In dissenting reasons, Justice Rosalie Abella found that If the IRPA is interpreted properly, it does offer as generous a regime as does a habeas corpus application.
“I sympathize a bit with her dissent,” Anthony Navaneelan, a staff lawyer at the Refugee Law Office in Toronto and a member of the intervener Canadian Association of Refugee Lawyers, told Legal Feeds. He agrees that the Immigration Division should be able to look at all conditions of detention, which in today’s ruling the majority of the court found was beyond the scope of its normal review.
However, in habeas applications, “the burden is squarely on the government, not the applicant,” he says. Under IRPA, length of detention is just one factor to be considered, whereas in habeas applications, “if detention is considered to be lengthy and indeterminate, [the detainee] will almost certainly be released.”
Breed, who represented the respondent, calls the decision “extremely important for those lengthy detainees, where they struggle every month to get released, the case is not moving forward” and can now apply to superior courts for habeas corpus.

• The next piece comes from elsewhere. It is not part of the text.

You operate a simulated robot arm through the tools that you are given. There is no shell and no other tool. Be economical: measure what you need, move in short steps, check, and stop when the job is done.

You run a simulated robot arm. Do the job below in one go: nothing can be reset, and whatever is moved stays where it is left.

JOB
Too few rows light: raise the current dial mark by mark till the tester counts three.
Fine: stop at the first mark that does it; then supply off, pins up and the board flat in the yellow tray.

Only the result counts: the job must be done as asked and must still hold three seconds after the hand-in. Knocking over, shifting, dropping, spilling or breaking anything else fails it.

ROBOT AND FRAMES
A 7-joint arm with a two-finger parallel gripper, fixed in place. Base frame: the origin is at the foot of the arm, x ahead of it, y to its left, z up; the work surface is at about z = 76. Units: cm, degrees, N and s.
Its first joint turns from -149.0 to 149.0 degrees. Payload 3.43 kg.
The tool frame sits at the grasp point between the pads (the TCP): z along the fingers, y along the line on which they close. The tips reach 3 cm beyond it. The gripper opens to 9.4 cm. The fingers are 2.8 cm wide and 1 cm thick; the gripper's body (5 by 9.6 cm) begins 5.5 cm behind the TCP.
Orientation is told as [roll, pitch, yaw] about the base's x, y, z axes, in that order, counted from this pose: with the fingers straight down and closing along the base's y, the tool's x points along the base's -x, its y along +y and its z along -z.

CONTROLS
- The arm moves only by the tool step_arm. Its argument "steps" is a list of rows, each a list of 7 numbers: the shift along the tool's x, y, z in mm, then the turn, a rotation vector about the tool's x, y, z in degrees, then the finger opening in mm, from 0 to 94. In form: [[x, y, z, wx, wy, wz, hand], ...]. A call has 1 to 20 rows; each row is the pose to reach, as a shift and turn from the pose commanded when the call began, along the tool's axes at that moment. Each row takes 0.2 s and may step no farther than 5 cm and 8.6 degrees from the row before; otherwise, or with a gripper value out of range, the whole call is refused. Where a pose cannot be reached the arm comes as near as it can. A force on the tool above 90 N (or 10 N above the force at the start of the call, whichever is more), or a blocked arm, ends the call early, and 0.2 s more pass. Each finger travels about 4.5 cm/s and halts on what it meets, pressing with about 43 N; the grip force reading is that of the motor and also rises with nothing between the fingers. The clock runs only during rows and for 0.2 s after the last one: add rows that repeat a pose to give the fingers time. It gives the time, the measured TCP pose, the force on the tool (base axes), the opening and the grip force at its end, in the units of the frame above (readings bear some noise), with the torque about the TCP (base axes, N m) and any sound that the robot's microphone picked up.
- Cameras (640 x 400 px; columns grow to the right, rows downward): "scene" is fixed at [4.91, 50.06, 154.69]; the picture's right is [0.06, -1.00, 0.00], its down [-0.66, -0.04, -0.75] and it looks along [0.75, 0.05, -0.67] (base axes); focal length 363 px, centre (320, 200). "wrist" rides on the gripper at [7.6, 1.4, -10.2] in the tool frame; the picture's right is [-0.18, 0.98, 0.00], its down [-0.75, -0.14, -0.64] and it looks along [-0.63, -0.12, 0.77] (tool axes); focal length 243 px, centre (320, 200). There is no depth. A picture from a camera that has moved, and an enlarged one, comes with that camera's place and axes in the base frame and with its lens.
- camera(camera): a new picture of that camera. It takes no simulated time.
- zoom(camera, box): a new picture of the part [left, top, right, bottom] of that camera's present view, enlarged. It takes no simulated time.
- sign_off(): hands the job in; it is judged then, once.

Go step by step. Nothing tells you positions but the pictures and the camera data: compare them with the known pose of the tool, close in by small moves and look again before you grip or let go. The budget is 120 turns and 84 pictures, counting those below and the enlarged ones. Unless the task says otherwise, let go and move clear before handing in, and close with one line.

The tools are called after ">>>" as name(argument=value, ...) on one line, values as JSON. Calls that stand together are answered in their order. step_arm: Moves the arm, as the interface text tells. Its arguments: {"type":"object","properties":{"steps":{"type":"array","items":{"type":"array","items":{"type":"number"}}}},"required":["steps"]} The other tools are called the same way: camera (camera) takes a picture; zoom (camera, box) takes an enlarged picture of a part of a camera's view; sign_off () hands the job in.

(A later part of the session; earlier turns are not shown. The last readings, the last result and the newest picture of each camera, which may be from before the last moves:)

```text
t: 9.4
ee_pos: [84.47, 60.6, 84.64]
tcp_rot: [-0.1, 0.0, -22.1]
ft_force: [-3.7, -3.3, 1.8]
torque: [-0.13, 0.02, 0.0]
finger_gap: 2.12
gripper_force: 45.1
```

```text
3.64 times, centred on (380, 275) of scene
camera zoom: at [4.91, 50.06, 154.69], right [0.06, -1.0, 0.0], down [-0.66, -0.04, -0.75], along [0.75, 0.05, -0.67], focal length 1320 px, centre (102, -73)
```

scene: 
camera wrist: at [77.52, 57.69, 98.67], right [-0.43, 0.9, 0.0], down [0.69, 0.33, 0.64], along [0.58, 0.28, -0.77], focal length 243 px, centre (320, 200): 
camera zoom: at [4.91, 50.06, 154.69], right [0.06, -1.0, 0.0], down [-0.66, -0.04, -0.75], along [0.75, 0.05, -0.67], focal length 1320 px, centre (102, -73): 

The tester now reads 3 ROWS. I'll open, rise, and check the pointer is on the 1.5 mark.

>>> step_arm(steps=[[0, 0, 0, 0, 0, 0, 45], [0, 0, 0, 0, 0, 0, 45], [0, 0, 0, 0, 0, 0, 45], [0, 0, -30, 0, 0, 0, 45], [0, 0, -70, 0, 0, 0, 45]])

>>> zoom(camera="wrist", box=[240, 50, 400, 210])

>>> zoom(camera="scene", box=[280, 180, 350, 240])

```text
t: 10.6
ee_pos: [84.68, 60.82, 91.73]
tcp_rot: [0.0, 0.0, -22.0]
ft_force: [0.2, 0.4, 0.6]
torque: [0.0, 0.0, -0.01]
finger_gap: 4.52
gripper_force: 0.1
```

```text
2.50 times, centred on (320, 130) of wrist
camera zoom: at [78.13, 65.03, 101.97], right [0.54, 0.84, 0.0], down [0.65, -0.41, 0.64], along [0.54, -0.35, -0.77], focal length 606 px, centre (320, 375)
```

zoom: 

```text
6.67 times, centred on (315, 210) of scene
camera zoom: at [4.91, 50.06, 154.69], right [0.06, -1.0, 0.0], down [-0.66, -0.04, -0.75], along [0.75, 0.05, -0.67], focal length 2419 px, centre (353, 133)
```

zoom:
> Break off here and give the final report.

It’s also important that the Supreme Court found that “the Immigration Division does not have jurisdiction to look at conditions of detention,” but that the superior court judges can look at those. “I am very happy about that,” in part because in Calgary, and Alberta, immigration detention centres do not exist, and “my client was kept with criminals in high-security detention. He was only allowed out for an hour and a half per day. A detainee can now use habeas corpus to say this is not acceptable and reasonable.”
The most important aspect of the decision “is that habeas corpus is a fundamental right enshrined in the Charter, and it is now available to immigration detainees all over the country,” says Breed. Ontario courts have already been allowing habeas corpus applications since the 1989 appellate court decision in Peiroo v. Canada (Minister of Employment and Immigration) that established the second exception to habeas corpus applications in immigration detention cases.
“Now the Supreme Court has said ‘this is enshrined in our law and is available to immigration detainees,’” Breed says.